(begin)

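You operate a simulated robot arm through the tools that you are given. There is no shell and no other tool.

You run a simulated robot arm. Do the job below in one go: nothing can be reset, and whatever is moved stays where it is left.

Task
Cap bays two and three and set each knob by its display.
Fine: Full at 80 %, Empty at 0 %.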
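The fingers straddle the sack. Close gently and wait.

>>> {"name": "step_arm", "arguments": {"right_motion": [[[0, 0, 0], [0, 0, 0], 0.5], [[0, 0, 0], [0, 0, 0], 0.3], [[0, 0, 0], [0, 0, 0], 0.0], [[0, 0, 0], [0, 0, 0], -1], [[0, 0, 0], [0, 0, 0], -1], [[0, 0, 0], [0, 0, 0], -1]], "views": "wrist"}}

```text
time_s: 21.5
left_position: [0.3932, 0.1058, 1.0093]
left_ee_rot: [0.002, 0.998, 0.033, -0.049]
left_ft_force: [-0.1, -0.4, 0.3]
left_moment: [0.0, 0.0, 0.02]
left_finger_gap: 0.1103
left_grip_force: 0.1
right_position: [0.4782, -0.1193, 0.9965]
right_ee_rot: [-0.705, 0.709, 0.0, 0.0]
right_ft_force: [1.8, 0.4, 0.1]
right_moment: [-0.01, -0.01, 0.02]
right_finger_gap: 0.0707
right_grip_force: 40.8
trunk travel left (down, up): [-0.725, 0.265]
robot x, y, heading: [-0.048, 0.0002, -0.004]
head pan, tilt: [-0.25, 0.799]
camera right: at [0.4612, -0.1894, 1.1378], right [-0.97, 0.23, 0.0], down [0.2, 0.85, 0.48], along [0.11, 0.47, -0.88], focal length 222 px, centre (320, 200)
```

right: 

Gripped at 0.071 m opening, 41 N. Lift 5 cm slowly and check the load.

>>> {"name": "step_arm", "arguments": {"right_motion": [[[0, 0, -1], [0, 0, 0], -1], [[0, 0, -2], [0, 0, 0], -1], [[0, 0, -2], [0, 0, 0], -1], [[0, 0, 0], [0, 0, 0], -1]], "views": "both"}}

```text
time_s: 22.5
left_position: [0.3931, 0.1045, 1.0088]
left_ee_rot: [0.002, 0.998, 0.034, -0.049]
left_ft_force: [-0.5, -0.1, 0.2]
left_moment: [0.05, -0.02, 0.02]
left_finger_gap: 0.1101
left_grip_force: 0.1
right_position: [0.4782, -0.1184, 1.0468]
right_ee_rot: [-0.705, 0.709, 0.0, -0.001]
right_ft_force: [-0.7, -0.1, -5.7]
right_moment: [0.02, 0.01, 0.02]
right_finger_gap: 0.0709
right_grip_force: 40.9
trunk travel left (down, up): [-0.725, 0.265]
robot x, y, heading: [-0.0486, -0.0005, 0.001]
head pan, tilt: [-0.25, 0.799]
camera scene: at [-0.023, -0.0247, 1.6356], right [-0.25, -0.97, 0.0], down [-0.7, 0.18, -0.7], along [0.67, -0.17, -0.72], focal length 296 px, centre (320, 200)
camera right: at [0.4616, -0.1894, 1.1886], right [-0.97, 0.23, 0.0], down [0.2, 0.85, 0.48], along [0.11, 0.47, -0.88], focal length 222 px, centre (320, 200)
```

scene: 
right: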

(end)

- What is expected: From the entries, copy out each line containing the word "simulated".

- Solution to this problem:
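You operate a simulated robot arm through the tools that you are given. There is no shell and no other tool.
You run a simulated robot arm. Do the job below in one go: nothing can be reset, and whatever is moved stays where it is left.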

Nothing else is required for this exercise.